Lemkau, a professor emerita of clinical phychology with the Wright State School of Medicine, developed a fascination with Cuba while she was there on sabbatical in 2002. She went to Cuba again in 2005 where she met Strug, a professor of social work at Yeshiva University in New York, and the two began discussing the detrimental effects of the travel restrictions and the negative implications for American public health policy.

“Cuba is so close, yet we know so little about it,” she said

Lemkau and Strug partnered with the Latin American Working Group Education Fund and later the Washington Office on Latin America to connect with Cuban-American residents, first in Miami and New Jersey, then later from other cities such as Baltimore, Seattle, and New York. Hernández, a Cuban-American whose family is featured in the exhibit, took half of the photos before a serious illness forced him to turn the project over to González.
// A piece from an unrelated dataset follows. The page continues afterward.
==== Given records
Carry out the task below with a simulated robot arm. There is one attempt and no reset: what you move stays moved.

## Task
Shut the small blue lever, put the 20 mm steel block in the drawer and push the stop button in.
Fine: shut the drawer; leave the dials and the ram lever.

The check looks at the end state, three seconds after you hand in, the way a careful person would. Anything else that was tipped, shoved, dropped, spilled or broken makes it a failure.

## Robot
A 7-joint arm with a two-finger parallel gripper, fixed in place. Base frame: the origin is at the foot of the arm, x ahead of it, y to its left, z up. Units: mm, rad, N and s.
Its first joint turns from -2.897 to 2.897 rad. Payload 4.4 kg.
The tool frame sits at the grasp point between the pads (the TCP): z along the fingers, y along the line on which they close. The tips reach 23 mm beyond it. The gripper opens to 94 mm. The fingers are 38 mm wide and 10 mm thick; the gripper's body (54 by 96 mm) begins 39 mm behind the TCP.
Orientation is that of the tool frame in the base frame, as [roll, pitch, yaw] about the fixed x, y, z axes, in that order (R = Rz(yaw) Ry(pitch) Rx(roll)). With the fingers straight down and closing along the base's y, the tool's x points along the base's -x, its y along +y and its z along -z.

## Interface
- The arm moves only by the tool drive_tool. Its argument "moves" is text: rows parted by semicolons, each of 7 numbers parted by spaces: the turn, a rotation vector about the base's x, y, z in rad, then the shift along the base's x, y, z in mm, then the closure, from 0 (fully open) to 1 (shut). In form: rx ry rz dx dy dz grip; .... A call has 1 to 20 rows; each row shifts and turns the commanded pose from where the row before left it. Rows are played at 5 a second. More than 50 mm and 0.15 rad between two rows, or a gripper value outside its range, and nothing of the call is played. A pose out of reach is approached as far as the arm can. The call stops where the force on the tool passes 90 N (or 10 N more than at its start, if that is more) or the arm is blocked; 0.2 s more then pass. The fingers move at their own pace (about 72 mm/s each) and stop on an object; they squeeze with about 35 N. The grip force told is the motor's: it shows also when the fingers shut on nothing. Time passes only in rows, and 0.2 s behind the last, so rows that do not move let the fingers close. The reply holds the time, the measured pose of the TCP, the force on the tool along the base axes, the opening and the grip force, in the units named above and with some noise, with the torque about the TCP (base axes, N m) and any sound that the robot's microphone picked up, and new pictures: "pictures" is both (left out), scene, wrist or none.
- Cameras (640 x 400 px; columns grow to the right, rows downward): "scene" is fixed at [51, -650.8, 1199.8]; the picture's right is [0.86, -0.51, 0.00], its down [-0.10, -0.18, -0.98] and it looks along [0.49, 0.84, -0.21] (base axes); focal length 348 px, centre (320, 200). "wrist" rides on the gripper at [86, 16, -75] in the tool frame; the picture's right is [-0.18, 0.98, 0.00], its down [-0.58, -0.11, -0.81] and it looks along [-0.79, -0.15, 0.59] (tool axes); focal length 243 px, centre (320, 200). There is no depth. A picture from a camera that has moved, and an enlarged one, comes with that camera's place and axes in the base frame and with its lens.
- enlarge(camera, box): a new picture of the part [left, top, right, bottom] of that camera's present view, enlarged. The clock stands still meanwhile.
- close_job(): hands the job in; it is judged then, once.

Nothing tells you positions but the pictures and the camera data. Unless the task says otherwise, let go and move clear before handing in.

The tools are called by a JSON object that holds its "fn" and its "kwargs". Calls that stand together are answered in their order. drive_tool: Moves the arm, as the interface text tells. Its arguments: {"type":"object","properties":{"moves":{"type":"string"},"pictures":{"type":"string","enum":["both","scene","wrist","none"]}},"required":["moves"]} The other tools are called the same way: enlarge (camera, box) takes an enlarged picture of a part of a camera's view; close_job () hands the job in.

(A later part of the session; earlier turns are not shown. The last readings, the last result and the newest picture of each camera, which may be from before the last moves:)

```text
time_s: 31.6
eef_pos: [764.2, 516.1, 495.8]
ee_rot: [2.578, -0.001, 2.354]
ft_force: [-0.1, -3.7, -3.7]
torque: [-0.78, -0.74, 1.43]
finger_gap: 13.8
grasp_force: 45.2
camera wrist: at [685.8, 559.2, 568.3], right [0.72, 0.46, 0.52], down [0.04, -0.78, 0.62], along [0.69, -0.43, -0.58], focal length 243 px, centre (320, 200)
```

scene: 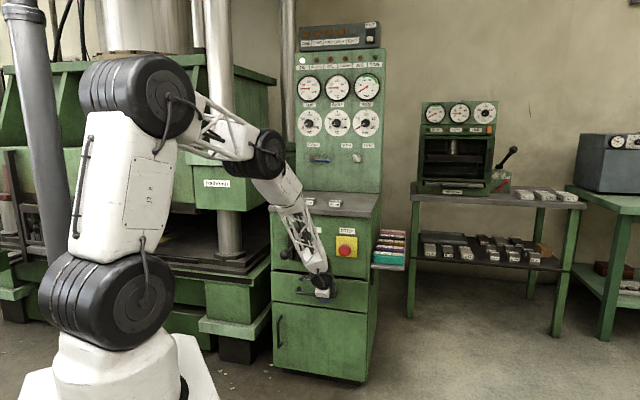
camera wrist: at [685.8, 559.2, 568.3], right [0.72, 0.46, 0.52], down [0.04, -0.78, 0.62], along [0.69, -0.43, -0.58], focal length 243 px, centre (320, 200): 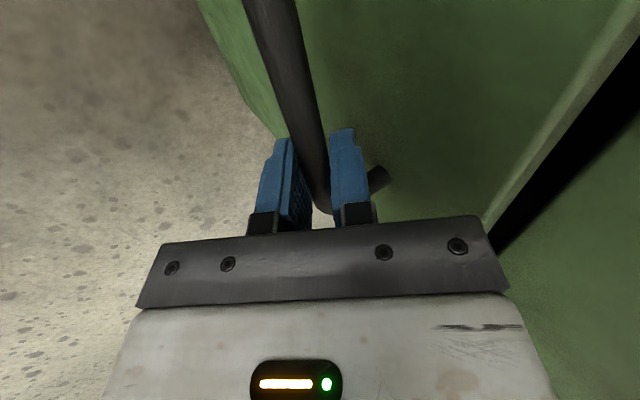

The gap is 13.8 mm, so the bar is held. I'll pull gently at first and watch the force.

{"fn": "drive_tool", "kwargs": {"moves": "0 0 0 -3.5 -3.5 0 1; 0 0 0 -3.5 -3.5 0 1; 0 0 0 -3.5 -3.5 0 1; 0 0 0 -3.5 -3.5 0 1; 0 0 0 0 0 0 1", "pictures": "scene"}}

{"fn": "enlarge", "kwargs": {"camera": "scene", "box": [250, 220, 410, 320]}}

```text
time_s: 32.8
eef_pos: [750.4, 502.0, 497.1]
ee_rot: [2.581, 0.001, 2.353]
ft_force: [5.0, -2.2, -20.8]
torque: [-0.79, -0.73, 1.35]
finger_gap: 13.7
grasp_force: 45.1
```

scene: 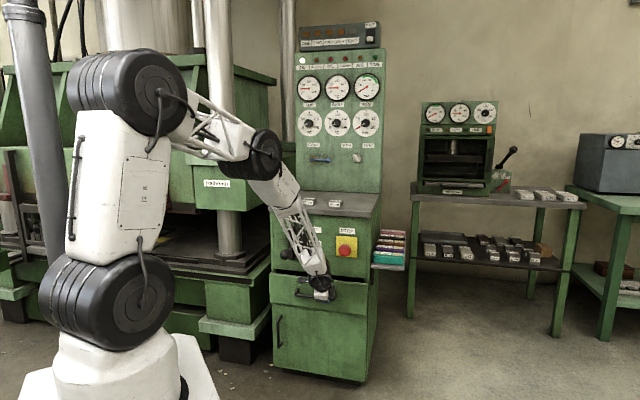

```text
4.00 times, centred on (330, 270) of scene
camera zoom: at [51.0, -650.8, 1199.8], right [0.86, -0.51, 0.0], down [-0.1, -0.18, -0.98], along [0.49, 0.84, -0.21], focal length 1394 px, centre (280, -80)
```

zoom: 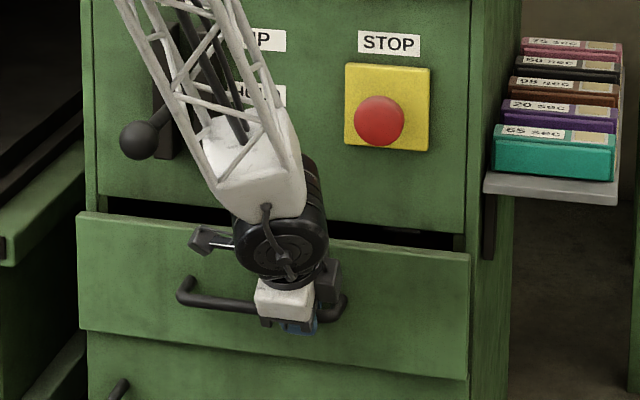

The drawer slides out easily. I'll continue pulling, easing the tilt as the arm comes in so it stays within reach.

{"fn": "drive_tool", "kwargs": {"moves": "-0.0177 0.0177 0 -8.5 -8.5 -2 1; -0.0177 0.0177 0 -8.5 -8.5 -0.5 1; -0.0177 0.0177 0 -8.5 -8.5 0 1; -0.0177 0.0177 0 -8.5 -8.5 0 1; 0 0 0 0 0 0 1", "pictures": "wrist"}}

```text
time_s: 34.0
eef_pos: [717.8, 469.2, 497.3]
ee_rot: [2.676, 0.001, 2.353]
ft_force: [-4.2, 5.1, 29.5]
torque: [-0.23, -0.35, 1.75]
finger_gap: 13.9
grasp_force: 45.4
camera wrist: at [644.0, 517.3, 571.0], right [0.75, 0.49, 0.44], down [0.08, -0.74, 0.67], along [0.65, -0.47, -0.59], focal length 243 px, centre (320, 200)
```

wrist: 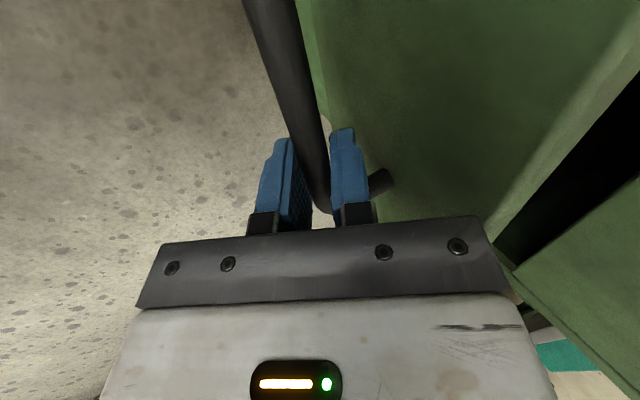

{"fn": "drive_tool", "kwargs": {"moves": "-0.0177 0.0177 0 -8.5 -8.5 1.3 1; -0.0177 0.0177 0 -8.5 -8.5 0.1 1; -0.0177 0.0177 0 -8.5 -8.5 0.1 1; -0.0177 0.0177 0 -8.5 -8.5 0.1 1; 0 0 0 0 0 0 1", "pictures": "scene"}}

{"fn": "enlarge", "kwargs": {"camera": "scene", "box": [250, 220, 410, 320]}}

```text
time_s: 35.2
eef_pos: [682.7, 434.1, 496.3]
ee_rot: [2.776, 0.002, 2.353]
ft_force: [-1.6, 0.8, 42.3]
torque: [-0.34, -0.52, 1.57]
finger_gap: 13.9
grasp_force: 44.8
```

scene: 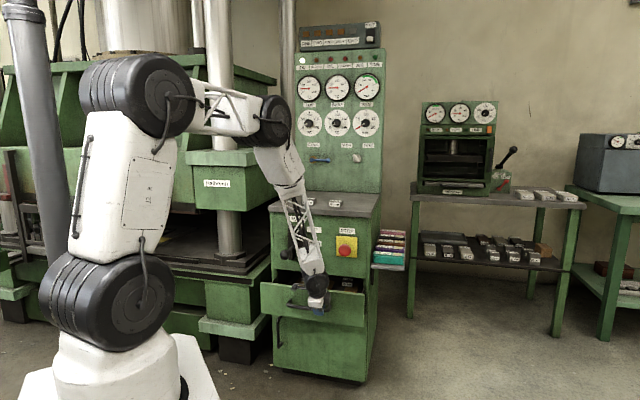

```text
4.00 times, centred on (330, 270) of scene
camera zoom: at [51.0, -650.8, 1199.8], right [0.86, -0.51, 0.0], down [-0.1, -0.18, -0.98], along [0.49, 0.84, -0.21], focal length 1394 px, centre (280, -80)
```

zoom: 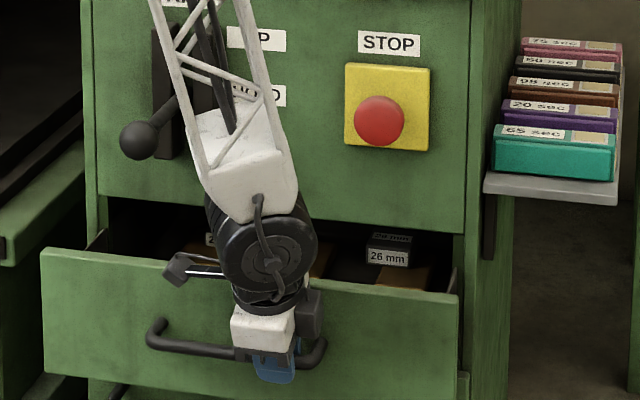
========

Hernández died the day after the opening at the Rayburn. The exhibit is dedicated to his memory.

For González, the fact that he is Cuban-American is incidental to his passionate belief that the travel embargo, or any embargo, against Cuba is wrong. It isn’t that he supports Castro, he said; he left Cuba to evade prosecution for his art and political activism. But he was disppointed to find that American international policy seems like the same insular and short-sighted policy that has kept Cuba from progressing, he said.

“I can’t believe this country sells me the freedom and then has the idea to tell me I can’t visit my family, when the U.S. government was working with Fidel 47 years to oppress my people,” he said. “When the government has an idea of other people, the government never thinks how they feel when they make this law. The sacrifice is the people.”

González, who is married to Yellow Springs native Paloma Dallas, needs to return to Cuba to visit his ill father, he said. And he feels the pangs of longing for a country, which, while not perfect, is his homeland.

“When you live outside your country you miss everything because it’s your legacy, and you live all the time with nostalgia,” he said.

But politics can be blind toward human needs, and to some extent, according to Lemkau, the travel ban was a concession the Bush administration made to influential Cuban-Americans who will do anything to put Castro down.

Though the relationship between Cuba and the U.S. is complicated, Lemkau hopes that people who see the exhibit will be moved to call their representative in Congress to oppose the current policy. And at the very least, she hopes it will raise awareness of the issues faced by those who emigrate to this country. Because the travel ban represents a human rights issue, Lemkau also hopes the exhibit will make people ponder a question she asks herself: “If our government can do this to Cuban-Americans, what else can it do to abridge our rights?”